いよいよ日付変わって明日、ブログ6周年を迎えます。続いたねー。文章を書くことと演劇をすること以外で何か一つのことを続けられた記憶、これ以外にないっすね。やっぱ十年二十年個人で一つのことをやり続けるって大事ですよ。頑張って続けよっと。

さて、ついこの間、東京で演技レッスンを受ける息子さんの付き添いで仙台から毎週通っているという方とお話をする機会を得ました。立ち話、雑談のようなものだったんですが、とても刺激的でした。息子さんのお歳は十五歳、中学を卒業して高校へ進学せず、バイトをしながら役者を志す道を選んだそうです。親元から離れることはまだ流石に出来ぬとのことで通っていらっしゃるそうで。僕はそこまで強い意志を持って演劇を始めた人間ではないので、感心、というか感動しました。凄いバイタリティだ。流れに任せて生きてきたので、とても、羨ましいです。

そのお父さんがまた気さくないい方で、話の流れで僕も役者であるということを言うと、やはり大変なんでしょう、とか、どの辺りでやってらっしゃるんですか、とか、息子さんのことがやはり心配なようで、色々話は尽きませんでした。

そうやってお話する中で、「やはり夢のために頑張ってらっしゃるわけですからね、今大変でも楽しいでしょう」というようなことを言われまして、その場では「はい、そうですね」とお答えしたんですが、後になって思い返してみて、果たして僕は夢のためにやっているのだろうか、と疑問に思ったわけです。

もちろん目標とか最終的にどうなりたいかとかありますけど、夢…かなぁ?と。「夢のために頑張っている」というのが、今の自分にあまりしっくり来ない感じがしました。

今なぜ演劇をやっているかと言われれば理由は二つあって、一つはこれ以上に自分を人間的に成長させるものがないから。もう一つはやらなければいけないから。

この二つ目がよく分からなくて、別に誰かに「やらなきゃダメだよあんた!!」と尻を叩かれているというわけではないんですけど、どうも、やらなければならないからやっているような、これをやる責任があって、それを果たすためにやっているような、そんな気がするわけで、そうなると夢ってちょっとまた違ってくる気がします。

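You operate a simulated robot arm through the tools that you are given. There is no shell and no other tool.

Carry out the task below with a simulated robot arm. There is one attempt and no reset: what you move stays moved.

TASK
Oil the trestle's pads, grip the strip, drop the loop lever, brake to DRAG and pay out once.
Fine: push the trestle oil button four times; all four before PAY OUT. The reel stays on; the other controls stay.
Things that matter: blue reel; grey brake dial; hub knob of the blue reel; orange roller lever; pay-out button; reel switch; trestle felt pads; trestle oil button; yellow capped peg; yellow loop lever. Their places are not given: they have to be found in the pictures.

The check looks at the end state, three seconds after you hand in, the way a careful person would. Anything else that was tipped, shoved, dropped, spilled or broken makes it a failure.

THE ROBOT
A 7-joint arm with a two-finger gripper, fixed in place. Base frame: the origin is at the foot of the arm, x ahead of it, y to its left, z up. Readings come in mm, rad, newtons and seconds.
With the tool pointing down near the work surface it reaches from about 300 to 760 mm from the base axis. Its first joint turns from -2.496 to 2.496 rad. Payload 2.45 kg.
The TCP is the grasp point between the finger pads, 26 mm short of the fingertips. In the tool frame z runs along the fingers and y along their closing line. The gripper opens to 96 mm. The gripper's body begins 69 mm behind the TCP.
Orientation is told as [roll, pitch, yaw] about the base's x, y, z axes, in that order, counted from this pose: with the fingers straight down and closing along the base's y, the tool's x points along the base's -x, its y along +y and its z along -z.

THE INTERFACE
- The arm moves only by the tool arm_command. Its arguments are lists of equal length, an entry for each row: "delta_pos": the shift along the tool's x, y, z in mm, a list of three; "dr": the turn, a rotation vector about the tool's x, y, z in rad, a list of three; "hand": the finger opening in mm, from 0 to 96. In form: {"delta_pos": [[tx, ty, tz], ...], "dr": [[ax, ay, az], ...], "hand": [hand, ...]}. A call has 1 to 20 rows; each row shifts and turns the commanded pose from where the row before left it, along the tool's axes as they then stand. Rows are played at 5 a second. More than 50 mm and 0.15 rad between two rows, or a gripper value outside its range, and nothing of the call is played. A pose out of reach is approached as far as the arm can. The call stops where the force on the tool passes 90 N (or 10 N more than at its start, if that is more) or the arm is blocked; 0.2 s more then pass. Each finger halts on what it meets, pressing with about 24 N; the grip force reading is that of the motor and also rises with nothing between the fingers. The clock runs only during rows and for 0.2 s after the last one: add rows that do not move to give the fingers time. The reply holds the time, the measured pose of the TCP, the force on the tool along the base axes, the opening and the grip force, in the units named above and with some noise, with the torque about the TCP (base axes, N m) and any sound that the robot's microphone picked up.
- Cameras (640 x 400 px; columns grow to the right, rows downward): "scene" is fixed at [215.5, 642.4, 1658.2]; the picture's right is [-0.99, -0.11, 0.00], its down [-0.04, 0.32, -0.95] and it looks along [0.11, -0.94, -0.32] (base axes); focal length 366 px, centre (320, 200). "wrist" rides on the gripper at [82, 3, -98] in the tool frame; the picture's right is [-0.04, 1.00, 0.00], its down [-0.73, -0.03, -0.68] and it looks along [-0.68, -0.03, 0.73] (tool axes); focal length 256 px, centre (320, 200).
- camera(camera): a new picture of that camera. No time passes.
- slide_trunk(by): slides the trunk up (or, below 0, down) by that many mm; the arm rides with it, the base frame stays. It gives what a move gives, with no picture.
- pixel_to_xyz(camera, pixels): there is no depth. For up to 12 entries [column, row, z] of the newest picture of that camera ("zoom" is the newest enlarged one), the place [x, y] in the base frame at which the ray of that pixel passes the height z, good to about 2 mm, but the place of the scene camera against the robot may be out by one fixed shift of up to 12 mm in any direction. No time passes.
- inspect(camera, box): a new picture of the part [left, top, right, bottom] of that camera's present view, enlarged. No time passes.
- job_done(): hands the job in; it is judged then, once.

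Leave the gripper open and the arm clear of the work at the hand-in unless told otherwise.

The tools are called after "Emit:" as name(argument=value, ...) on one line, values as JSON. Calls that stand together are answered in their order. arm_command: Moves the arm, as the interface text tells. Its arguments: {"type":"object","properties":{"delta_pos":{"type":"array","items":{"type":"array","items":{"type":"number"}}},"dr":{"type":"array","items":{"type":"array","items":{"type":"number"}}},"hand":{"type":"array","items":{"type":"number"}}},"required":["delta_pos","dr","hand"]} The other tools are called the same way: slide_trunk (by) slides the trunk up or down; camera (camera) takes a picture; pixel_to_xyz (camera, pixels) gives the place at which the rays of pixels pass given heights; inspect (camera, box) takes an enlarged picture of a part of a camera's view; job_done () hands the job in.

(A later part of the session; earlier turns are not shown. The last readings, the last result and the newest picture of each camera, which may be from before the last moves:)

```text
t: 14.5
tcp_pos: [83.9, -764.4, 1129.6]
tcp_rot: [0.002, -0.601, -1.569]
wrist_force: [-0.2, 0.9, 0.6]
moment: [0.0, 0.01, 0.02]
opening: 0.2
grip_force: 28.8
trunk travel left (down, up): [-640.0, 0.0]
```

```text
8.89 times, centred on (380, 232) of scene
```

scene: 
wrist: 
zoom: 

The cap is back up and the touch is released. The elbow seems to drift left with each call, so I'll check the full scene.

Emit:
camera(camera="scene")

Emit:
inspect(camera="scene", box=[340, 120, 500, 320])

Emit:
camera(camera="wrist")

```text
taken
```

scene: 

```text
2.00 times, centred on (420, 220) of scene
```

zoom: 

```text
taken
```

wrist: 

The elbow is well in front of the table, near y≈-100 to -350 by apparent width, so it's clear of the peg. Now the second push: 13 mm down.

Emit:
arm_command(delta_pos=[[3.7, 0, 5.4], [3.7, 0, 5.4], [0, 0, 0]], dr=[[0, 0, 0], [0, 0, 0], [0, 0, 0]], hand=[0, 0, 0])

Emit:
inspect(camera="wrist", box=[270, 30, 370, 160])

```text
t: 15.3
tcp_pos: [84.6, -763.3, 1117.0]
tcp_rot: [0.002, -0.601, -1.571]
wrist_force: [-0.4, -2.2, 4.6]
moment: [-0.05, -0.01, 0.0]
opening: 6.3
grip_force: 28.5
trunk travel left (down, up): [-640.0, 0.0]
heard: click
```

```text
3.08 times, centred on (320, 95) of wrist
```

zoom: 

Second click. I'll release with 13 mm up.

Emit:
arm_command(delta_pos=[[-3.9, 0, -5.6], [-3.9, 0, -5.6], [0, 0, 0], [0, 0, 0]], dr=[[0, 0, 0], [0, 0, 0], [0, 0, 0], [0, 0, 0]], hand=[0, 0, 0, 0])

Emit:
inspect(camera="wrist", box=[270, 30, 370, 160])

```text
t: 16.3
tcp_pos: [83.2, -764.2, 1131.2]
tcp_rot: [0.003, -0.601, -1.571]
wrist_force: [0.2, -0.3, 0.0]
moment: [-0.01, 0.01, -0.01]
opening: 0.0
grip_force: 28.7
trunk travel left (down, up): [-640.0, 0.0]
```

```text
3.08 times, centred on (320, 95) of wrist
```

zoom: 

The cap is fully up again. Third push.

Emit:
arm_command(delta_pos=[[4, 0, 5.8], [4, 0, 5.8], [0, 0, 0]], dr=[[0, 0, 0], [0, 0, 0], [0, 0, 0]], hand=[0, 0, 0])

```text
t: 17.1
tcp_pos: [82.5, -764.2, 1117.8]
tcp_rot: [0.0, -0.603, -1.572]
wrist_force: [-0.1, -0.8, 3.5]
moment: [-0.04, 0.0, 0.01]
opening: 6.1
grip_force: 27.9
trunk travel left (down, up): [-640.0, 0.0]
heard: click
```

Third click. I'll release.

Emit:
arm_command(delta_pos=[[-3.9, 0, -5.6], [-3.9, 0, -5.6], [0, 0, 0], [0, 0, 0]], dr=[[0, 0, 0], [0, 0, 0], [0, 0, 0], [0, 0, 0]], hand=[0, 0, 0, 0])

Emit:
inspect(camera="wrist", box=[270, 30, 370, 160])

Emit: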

だって僕の夢、山形に劇場を作るとか黒澤賞を作るとか地元に家を持つとか芥川賞を獲るとかそんなんばっかりで、微妙に役者と関係があるようなないようななんですよね。今の自分の頑張りの方向性や内容のことを考えると、夢のためにという言葉で片付けてしまうのがなんか癪に障る。個人の夢のためにこんなに頑張らんわ、という気もする(そんなに頑張ってませんけど)。

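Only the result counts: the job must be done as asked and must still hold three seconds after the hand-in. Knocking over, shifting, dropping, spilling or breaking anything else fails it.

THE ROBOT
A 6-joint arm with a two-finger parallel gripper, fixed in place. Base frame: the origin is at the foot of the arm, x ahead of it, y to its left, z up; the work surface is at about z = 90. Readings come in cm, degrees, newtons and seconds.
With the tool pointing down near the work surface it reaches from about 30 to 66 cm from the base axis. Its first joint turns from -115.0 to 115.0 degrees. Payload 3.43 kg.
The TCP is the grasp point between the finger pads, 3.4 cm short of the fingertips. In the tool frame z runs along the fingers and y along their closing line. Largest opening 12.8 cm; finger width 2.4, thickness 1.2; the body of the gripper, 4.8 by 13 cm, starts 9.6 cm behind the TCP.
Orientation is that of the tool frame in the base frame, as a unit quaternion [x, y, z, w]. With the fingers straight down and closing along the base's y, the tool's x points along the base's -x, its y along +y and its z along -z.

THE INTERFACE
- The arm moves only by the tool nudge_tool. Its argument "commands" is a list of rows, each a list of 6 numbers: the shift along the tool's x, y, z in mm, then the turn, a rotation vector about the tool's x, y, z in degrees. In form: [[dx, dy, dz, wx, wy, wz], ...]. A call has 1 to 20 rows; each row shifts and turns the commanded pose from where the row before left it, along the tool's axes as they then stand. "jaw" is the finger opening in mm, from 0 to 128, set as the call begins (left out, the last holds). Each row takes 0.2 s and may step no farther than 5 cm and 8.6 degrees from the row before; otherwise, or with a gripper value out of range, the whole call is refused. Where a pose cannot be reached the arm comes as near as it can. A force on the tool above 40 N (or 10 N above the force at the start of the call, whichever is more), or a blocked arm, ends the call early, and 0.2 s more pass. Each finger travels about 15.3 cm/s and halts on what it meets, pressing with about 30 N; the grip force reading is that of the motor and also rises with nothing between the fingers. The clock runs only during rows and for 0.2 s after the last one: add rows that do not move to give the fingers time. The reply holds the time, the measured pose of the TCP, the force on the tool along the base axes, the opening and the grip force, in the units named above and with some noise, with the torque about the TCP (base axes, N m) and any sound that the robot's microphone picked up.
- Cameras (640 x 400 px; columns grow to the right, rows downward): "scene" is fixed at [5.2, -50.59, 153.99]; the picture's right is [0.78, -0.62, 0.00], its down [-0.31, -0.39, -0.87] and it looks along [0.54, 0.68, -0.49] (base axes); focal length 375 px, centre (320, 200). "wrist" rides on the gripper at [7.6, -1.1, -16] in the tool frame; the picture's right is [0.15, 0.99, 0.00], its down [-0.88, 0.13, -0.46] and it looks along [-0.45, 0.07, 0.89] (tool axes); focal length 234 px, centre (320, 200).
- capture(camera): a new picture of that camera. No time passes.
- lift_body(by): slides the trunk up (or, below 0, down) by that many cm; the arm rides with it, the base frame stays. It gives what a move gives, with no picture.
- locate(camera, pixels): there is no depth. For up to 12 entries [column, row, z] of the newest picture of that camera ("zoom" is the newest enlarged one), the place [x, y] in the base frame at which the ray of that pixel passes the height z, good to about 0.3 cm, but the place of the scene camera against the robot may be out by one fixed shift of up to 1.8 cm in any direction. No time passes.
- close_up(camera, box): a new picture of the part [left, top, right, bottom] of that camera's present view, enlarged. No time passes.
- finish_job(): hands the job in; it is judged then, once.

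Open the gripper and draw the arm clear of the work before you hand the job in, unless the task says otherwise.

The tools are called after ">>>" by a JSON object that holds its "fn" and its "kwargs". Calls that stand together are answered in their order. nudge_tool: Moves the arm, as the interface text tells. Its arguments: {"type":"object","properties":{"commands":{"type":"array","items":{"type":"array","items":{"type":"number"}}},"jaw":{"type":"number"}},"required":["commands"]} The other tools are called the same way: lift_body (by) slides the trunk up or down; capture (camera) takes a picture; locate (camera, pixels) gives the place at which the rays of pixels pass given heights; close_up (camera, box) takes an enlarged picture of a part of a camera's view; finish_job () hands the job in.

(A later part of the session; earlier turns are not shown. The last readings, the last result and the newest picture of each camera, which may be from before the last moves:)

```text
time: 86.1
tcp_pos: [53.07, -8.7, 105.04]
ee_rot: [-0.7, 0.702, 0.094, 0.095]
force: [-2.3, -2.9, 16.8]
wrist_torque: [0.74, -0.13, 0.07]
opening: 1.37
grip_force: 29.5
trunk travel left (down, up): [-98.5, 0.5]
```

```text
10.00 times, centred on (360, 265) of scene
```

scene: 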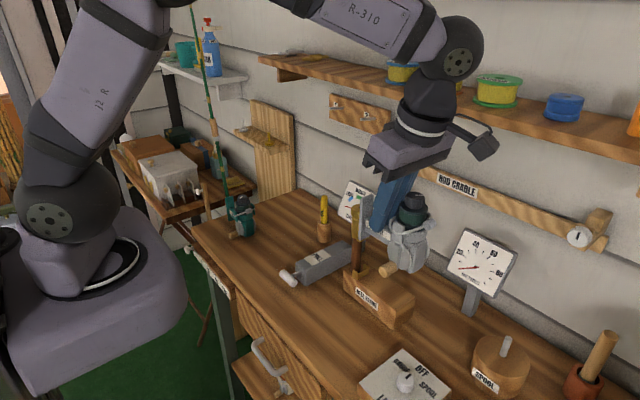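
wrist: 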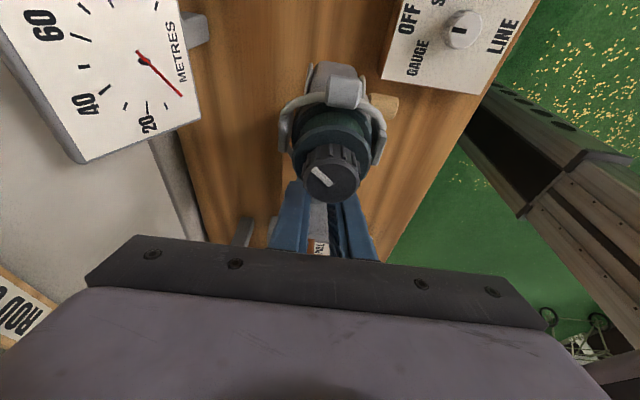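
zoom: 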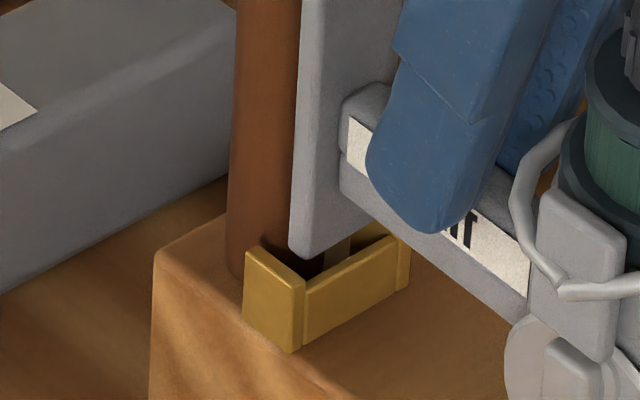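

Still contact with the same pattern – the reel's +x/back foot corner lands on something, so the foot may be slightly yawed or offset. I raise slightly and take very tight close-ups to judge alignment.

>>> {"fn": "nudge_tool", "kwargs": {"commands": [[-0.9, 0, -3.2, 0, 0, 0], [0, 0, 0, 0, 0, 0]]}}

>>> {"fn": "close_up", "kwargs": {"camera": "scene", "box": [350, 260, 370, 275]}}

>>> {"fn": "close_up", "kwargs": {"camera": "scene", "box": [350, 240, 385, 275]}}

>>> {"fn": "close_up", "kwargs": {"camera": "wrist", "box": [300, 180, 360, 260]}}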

やっぱり今まで色んな人に迷惑を掛けたり、期待をしていただいたりしているので、今ここでやめてしまうのがなんか義理的に、人間関係における生理的に嫌、ってのが大きいんでしょうね。ちゃんと成功しないと申し訳ないというか。なんかこの前の記事で言っていたことと全然違いますね。ほんと、僕の発言なんて適当ですよ。

もちろん、自分が楽しいからやっているという面もたくさんありますけどね。でも「楽しい」だけでは、十年も続けられないと僕は思うんです。僕がそうなだけかもしれませんけど。僕が楽しいという理由だけで続けているのは文章を書くことだけです。それ以外のことにはやはりある程度の、責任が生じてきています。長く続けたから。

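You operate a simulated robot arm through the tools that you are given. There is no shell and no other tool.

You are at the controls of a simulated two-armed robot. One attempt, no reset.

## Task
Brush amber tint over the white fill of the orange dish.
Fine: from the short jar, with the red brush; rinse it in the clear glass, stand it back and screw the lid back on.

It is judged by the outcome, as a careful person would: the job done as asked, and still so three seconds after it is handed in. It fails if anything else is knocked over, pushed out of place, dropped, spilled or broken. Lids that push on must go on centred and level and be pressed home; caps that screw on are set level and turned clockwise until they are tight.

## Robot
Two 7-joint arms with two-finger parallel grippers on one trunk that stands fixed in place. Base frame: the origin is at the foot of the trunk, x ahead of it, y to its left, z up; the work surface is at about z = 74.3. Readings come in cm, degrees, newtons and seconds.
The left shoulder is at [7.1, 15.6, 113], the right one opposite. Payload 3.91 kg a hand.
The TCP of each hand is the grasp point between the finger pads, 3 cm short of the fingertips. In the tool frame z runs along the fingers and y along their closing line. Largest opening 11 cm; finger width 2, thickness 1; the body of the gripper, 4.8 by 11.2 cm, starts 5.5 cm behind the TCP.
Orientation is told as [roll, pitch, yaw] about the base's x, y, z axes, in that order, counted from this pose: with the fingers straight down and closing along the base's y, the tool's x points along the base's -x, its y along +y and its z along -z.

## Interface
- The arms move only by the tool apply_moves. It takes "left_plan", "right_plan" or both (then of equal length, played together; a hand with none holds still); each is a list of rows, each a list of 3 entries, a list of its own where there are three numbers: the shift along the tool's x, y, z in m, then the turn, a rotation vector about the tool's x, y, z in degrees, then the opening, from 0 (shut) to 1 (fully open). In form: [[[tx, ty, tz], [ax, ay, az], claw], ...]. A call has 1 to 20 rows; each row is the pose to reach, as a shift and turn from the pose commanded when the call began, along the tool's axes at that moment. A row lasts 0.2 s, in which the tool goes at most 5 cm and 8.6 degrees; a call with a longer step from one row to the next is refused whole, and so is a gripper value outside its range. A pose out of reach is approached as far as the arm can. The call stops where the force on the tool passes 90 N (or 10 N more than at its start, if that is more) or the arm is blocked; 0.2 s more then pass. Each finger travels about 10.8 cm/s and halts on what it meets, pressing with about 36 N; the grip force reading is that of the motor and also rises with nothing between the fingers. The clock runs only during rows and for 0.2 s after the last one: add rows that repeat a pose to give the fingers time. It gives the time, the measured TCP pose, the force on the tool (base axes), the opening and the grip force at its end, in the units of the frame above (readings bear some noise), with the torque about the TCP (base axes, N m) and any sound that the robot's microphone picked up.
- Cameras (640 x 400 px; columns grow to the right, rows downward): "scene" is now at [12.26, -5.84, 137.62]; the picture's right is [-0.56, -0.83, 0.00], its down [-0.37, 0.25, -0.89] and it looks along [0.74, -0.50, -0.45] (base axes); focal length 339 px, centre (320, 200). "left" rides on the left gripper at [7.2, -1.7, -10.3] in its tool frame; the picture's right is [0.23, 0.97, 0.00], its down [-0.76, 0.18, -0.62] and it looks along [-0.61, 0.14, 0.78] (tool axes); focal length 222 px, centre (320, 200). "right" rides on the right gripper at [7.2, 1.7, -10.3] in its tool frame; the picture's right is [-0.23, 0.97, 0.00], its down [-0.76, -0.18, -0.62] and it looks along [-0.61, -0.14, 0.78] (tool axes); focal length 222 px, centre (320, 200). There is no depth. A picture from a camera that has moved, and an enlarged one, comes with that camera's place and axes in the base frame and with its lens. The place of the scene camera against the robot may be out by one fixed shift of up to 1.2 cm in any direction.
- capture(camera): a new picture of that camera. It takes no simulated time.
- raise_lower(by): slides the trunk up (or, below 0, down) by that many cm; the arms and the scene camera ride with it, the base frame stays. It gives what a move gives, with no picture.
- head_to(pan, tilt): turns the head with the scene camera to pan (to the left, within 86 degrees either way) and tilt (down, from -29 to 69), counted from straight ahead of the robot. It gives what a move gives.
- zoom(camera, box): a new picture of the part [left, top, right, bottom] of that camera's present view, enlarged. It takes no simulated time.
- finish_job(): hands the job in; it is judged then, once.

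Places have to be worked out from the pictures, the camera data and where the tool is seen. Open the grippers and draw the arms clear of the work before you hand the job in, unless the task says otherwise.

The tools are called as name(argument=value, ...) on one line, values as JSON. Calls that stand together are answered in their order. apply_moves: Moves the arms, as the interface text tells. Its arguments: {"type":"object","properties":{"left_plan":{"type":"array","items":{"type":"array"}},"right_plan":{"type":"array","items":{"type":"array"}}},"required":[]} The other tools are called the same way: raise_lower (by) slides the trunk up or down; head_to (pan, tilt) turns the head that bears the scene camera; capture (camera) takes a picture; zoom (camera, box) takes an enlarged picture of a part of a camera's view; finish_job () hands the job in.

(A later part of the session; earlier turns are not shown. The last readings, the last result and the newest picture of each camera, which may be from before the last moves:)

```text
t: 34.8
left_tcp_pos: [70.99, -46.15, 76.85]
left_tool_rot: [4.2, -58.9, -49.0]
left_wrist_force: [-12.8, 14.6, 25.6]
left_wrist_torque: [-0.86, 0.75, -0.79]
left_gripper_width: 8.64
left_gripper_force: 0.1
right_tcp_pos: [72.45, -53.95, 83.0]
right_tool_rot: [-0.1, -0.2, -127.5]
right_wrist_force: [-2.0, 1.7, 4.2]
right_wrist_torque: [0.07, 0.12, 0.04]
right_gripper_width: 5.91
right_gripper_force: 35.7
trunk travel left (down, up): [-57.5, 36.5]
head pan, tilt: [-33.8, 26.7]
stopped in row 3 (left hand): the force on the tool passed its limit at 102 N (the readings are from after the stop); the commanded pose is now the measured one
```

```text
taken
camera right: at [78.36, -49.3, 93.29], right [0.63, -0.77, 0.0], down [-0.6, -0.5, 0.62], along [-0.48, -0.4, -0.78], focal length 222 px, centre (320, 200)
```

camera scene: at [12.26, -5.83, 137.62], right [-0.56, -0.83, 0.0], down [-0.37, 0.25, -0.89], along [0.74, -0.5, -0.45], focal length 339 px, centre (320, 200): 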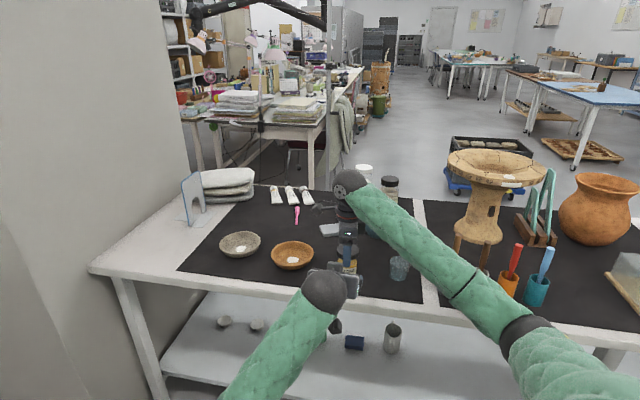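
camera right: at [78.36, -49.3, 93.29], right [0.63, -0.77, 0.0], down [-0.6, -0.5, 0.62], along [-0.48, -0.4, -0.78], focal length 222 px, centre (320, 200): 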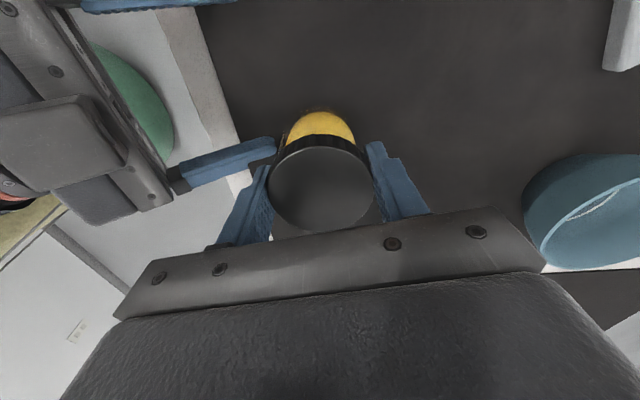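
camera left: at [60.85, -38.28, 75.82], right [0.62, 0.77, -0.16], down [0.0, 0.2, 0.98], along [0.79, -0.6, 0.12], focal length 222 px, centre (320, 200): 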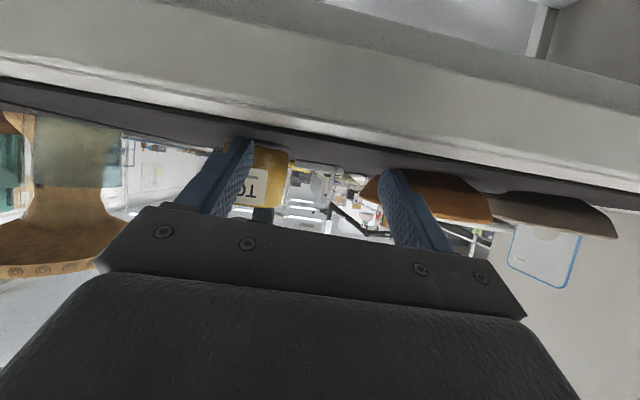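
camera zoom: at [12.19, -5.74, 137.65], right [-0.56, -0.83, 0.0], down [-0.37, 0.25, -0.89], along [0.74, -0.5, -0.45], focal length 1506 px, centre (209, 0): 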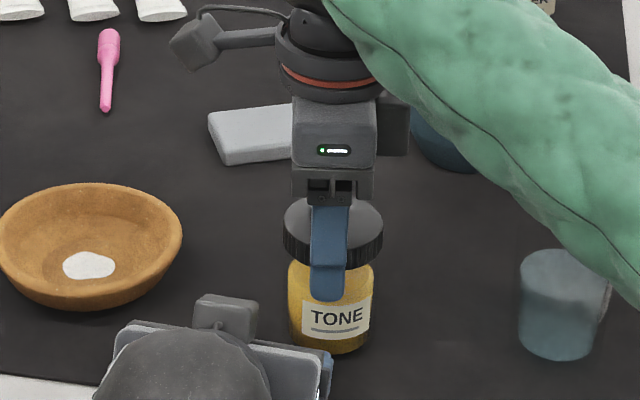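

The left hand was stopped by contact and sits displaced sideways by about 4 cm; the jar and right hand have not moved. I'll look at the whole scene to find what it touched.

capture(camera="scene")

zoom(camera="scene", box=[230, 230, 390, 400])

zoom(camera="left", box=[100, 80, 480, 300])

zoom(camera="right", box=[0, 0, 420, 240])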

あ、でもアカデミー賞を獲るという夢もありましたっけ。じゃあ夢のために頑張っていると言えるのかな。まぁ自分がやっていることに変に動機を付けようとするとパフォーマンスの意味や内容が歪んできちゃいますからね。やめとこうっと。無心が一番。

夢の話繋がりで、夜見る夢、今まで自分が見て面白くて印象に残っているものや、人が見た夢の話なんかにまつわる短編をいくつか書いてみようと、最近のテーマを設定しています。これは戯曲ではなくて小説を書いているんですが、夢を舞台に乗せるってなかなか難しいことだと思うので、今度チャレンジしてみたいですね。

こういう道を選んでしまったので、晒して晒して使い捨て、それでも擦り切れぬ自分を磨いてゆき、いつかちゃんと、揺るがない自分になりたいと思います。自分を勿体ないと思わぬようにしたいです。どうせ何やっても好悪どちらかに評価されるわけですから。いちいち気にしていらりゃあしませんがな。

このブログはその時その時の未熟な自分の、恥、失敗の記録として、ずっと残していきたいと思っています。

読んで下さっている方には失礼な話ですが。反面教師にして下さい。